MG: C’è anche una forma di divismo e autocelebrazione nel tuo lavoro. È un aspetto che ti interessa affrontare? Per questo hai spesso lavorato con le riviste di moda, come per il calendario che hai progettato per tua sorella?
VB: Il calendario non è stato concepito per una rivista. i-D di Londra ha chiesto di pubblicare questo multiplo su invito del guest editor e fashion designer Raf Simmons. I media mi contattano e io li uso per ciò che mi servono.
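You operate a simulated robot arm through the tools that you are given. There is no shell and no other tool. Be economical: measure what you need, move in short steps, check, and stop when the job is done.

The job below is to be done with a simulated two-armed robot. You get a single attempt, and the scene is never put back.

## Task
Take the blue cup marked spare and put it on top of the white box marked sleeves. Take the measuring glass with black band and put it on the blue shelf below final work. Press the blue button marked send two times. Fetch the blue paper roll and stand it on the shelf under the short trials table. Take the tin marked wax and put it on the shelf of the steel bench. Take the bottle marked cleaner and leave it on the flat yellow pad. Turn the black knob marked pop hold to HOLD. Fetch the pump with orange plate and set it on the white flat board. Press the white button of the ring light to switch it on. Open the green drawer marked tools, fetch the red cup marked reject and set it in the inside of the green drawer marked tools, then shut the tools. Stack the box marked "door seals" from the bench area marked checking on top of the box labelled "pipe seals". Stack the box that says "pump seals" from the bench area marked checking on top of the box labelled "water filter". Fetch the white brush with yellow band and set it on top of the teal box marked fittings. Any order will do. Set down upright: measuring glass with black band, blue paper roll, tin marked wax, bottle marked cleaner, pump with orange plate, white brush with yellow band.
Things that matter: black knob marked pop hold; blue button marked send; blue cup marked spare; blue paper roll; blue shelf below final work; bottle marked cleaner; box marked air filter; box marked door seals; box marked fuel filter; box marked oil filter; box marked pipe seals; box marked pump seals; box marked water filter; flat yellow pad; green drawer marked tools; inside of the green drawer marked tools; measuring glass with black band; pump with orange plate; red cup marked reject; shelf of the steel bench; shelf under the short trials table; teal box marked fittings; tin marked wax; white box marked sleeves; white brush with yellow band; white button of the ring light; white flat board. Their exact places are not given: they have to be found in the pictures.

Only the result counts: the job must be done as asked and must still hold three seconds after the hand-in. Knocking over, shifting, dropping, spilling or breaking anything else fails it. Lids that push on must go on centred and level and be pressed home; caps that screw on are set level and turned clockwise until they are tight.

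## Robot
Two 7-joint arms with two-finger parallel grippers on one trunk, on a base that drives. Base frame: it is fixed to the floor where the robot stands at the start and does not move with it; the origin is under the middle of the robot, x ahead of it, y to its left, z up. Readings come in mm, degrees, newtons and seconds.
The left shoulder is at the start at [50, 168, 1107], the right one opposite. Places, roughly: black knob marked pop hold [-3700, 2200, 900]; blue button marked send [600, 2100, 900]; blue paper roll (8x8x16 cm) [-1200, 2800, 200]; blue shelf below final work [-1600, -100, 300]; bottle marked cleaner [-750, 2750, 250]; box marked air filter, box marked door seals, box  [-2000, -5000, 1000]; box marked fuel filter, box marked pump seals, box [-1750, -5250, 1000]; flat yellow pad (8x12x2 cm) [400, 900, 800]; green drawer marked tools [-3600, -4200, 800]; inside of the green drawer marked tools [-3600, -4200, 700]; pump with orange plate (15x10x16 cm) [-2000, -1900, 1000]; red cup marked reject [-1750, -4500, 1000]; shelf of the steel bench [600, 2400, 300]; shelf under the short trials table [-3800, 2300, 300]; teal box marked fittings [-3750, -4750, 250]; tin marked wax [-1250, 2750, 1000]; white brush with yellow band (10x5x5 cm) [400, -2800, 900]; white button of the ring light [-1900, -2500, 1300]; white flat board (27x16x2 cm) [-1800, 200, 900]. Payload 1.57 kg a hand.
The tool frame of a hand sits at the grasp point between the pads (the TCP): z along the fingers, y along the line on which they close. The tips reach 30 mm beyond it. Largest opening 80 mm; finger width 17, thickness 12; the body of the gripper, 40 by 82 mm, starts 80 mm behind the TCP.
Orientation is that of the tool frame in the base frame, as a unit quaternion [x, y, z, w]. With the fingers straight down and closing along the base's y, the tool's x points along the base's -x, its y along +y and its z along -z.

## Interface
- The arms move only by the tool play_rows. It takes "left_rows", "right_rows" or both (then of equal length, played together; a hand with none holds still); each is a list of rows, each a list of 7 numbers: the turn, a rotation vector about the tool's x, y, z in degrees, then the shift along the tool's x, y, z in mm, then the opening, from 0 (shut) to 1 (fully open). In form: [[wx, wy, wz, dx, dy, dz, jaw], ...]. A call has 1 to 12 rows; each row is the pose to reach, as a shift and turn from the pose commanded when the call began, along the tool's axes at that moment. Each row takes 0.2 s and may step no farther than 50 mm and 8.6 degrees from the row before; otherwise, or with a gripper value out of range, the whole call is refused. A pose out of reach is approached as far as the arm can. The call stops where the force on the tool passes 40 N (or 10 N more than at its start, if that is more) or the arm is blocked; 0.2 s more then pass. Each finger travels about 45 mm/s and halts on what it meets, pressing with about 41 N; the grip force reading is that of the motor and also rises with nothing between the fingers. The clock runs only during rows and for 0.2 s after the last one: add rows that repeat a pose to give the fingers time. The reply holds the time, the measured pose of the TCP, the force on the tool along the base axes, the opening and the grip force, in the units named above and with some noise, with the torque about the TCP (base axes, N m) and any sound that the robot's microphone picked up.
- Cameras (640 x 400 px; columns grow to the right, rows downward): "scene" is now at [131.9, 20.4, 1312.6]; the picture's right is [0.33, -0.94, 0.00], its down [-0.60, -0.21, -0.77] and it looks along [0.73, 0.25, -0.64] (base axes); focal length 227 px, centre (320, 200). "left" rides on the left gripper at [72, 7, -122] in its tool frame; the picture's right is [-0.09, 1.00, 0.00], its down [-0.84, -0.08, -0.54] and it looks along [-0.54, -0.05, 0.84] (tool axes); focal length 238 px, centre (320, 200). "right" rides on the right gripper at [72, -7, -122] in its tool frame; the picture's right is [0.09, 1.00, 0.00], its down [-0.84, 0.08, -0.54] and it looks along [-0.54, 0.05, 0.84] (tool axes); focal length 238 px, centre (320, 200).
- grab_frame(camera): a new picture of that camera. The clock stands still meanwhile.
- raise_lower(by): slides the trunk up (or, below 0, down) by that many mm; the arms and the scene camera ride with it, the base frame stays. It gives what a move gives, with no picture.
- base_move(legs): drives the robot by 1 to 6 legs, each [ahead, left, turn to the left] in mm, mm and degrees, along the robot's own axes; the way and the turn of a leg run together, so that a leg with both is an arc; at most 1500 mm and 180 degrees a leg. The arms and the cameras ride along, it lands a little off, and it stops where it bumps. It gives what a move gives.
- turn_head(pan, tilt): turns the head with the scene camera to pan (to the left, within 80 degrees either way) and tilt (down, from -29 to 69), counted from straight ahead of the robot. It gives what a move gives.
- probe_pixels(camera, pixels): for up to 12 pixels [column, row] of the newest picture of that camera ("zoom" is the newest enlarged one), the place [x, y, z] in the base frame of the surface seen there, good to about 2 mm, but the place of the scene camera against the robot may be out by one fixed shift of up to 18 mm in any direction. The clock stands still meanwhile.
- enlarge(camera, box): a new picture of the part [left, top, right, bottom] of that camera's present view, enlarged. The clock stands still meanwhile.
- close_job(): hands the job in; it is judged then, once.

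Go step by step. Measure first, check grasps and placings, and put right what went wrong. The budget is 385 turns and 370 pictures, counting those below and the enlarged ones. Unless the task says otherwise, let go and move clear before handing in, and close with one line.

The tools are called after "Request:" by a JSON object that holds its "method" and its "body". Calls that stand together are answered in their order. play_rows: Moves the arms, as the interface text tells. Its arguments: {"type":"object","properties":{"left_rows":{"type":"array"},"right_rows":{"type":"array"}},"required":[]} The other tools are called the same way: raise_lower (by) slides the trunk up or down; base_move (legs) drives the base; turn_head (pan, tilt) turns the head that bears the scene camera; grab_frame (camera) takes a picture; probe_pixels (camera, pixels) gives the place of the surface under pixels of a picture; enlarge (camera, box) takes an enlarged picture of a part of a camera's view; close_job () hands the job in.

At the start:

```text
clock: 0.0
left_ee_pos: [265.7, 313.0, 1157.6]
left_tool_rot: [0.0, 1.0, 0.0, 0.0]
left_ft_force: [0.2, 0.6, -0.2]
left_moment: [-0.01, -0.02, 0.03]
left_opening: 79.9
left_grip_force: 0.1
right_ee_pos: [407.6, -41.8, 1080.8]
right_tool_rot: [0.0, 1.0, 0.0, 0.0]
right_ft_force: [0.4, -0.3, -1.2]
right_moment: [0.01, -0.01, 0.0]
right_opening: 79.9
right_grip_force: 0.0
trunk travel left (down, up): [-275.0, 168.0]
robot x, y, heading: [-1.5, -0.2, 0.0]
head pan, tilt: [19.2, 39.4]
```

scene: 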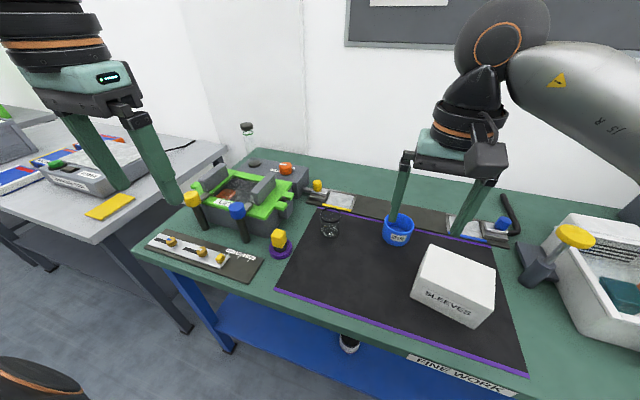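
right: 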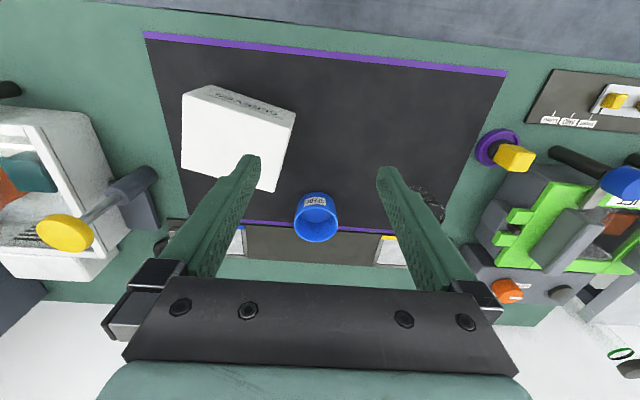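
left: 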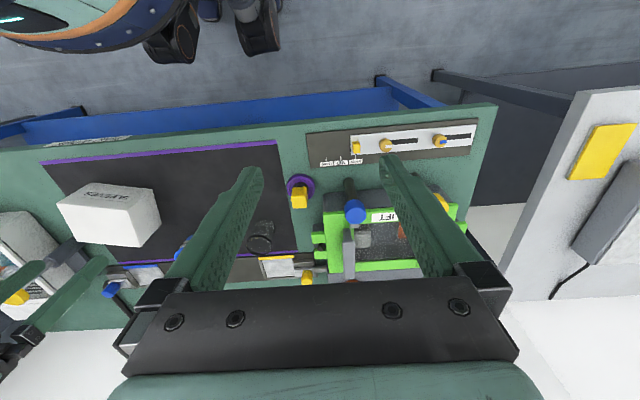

Il matrimonio è stato un progetto speciale concepito e realizzato con Vogue.
MG: Quanto importanti sono gli altri nel tuo lavoro? C’è sempre questo scontro tra la tua icona e il ruolo degli altri, che siano il pubblico, le ragazze, i militari, i diversi fotografi che di volta in volta coinvolgi nel tuo lavoro…
VB: Fondamentali. Gli altri in senso qualitativo, coloro che mi aiutano a realizzare una performance; e gli altri in senso quantitativo, che aiutano a costruirla fisicamente. Senza gli altri mi limiterei probabilmente a disegnare.
MG: È una forma di alleanza o una forma di sfruttamento?
VB: Nessuna delle due, è semplicemente un lavoro.